Shortly after taking office in May of 2019, Ukrainian President Volodomyr Zelensky committed the country to further development of nuclear power amid pushback from many of its European neighbors.
The new efforts at expanding uranium production come as work to fully clean up the site of the 1986 Chernobyl disaster is still ongoing. Since 2015, an enormous steel dome, called the New Safe Confinement, has enclosed Chernobyl’s exploded No 4 reactor, trapping radiation and facilitating risky dismantlement efforts.
But most experts say it will take another 20,000 years before the area immediately surrounding the plant – called the exclusion zone from which more than 100,000 people were evacuated – will again be fit for human habitation.
When the Soviet Union collapsed in 1991, Ukraine inherited not only the embers of Chernobyl, but also four other nuclear power plants: The Rivne plant in the country’s northwest; the Khmelnitsky plant, to Rivne’s south; The South Ukraine plant, near the Black Sea, and the Zaporizhia plant, whose six VVER-1000 reactors make it the largest nuclear power plant in Europe.\
All but three of Ukraine’s reactors began operations in the 1980s, putting most of them troublingly close to the end of their engineered lifespans of 40 years. In fact, 12 of Ukraine’s reactors were slated to retire in 2020, but nonetheless continue to operate.

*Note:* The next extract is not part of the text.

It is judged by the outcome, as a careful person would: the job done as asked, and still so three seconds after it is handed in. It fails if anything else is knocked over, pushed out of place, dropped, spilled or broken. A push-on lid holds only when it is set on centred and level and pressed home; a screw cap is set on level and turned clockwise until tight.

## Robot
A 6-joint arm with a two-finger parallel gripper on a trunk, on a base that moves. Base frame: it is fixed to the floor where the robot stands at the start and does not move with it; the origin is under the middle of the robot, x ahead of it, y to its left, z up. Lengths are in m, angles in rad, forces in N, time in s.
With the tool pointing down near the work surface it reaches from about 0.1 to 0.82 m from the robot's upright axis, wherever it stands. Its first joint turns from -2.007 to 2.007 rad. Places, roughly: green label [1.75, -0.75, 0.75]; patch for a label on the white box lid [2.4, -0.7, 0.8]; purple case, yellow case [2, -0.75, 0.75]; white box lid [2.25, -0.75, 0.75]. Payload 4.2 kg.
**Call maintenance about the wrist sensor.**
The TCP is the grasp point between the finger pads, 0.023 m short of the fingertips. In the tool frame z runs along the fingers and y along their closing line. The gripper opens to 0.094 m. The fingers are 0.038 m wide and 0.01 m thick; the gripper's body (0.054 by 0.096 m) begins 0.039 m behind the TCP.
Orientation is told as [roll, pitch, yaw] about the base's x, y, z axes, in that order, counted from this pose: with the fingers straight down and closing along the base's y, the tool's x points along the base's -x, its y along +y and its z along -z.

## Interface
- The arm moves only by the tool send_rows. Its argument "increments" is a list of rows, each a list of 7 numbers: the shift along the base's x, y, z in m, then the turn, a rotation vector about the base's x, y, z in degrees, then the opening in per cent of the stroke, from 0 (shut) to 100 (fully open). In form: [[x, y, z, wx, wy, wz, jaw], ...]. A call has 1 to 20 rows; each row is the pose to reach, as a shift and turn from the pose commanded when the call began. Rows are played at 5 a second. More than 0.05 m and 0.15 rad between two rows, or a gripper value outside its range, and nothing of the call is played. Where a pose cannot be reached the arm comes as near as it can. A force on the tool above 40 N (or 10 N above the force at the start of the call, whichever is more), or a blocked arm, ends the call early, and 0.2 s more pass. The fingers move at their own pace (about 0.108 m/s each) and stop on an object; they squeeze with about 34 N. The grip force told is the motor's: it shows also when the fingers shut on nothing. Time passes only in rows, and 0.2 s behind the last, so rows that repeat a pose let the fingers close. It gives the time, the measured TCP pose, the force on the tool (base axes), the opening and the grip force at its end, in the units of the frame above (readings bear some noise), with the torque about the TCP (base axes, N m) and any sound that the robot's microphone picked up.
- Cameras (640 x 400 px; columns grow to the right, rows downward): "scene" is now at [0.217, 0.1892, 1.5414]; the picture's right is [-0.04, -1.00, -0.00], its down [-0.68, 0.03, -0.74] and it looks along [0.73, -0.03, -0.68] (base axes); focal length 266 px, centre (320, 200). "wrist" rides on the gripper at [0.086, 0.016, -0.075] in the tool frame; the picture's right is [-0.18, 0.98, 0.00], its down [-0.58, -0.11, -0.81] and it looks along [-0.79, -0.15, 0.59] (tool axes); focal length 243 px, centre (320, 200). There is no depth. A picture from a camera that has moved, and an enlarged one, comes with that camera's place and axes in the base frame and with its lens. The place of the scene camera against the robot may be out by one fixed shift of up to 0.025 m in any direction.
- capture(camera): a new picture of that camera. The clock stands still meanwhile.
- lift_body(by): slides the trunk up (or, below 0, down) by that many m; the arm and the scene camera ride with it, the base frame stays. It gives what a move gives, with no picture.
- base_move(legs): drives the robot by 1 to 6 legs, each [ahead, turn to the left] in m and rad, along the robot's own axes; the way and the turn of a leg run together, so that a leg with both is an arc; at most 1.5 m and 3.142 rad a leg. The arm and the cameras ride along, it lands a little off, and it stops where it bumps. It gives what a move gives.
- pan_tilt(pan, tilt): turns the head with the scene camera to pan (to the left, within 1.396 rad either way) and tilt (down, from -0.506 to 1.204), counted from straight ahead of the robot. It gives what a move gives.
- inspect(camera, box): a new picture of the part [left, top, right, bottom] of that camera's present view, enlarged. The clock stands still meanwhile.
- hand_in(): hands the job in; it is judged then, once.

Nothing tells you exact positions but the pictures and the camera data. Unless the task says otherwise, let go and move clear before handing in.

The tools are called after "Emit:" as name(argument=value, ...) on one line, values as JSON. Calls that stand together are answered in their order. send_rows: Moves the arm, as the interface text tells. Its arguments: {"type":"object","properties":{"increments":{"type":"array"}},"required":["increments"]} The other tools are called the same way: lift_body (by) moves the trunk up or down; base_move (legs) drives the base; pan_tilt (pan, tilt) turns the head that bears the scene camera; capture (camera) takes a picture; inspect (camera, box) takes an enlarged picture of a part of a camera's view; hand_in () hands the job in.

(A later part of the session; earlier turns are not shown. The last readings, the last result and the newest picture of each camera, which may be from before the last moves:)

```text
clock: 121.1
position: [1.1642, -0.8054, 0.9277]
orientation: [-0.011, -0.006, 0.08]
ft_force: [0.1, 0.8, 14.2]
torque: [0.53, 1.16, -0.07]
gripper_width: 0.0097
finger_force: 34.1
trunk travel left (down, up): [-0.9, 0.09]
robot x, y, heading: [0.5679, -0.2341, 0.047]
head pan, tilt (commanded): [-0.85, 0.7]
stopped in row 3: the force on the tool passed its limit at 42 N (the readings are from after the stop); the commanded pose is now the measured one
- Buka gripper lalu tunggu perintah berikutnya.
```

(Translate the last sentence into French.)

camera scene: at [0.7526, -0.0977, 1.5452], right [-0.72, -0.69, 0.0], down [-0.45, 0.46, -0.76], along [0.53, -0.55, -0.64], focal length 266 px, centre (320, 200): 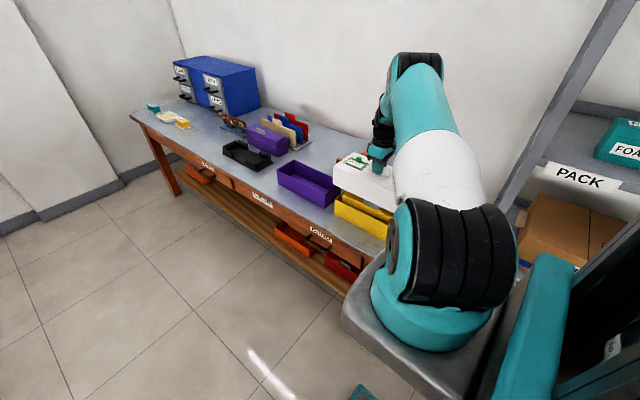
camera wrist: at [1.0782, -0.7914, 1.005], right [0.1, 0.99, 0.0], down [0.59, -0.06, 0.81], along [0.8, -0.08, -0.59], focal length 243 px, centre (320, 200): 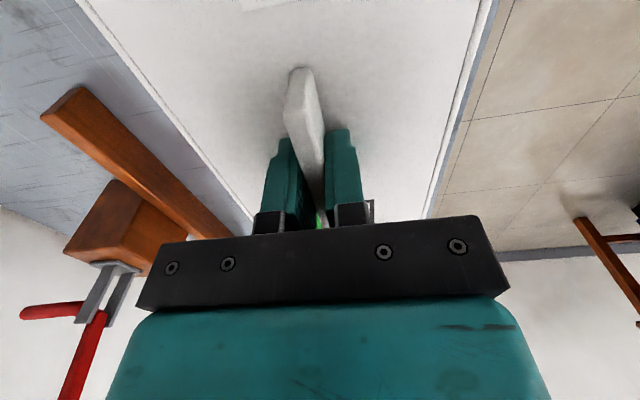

To continue to produce some 54 percent of the country’s energy, it is presumed that all of these reactors will eventually be granted extensions on their runtimes of several decades.
Given the age of the nuclear industry as a whole, such lifetime extensions have become common practice worldwide. But two Bellona publications – one on Ukraine’s nuclear industry, and another on the practice of reactor lifetime extensions – have cast light on the dangers of this approach.
One study by Ukrainian experts, cited in Bellona’s report, shows that Ukraine’s older reactors are becoming more prone to accidents and malfunctions. It is hoped that safety upgrades that should precede their operational extensions would eliminate such technical glitches.
But the Bellona study highlighted two reactors at the Rivne plant that had been given lifetime extensions without any safety upgrades at all.
The longer Ukraine’s reactors operate, the more they will contribute to the country’s supply of radioactive waste, which is currently the second largest in Europe. This problem has only gotten more serious since 2018, when Russia began returning to Ukraine the spent nuclear fuel and radioactive waste Moscow had been accepting and reprocessing after the Soviet Union dissolved.
The problem of Ukraine’s overabundant radioactive waste would seem less critical if the country were taking steps to build a long-term repository, such as finding a suitable location for one – or indeed if Kiev even had plans to do so. But as the Bellona report reveals, the bureaucracies in Kiev that are responsible for such questions are inefficient, if not, in some instance, entirely lacking, and in any case have little in the way of public faith in their competent operation.
Prospects are slightly brighter when it comes to dealing with spent fuel from Ukraine’s nuclear reactors. Ukrainian nuclear officials know how much there is and they intend to build a centralized facility to store it. But as is the case in other parts of the industry, Kiev has little hope of building it without significant funding from other countries.
While it’s unclear Ukraine’s continued embrace of nuclear energy has taken full account of the issues facing its aging reactors, it is hoped that any continued reliance on its Soviet inheritance will do so.